Justice Clarence Thomas’ Solution
The requisite and fitting noblesse oblige comes from Justice Clarence Thomas.
As one of the few public intellectual to grasp the gravity of social and financial excommunication by Deep Tech (to denote Big Tech’s enmeshment with The State), and for proposing a way to prohibit wicked social and financial ouster of innocents—Justice Thomas is my hero.
To blabber on about simply finding alternative outlets to Amazon, Facebook, Twitter, Google, Apple, PayPal and other banking facilities is asinine verging on the criminal. Coming from political representatives, such advice ought to guarantee loss of face, even political expulsion.
The ordinary guy or girl (check) is told to go up against economic and political entities whose revenues exceed the GDP of quite a number of G20 nations combined.

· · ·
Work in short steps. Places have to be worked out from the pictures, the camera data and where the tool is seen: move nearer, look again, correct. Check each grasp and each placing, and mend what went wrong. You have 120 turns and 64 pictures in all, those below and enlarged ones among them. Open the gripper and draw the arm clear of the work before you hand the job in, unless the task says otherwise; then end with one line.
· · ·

"It changes nothing that these platforms are not the sole means for distributing speech or information,” inveighs Justice Thomas:
“A person could always choose to avoid the toll bridge or train and instead swim the Charles River or hike the Oregon Trail. But in assessing whether a company exercises substantial market power, what matters is whether the alternatives are comparable. For many of today's digital platforms, nothing is."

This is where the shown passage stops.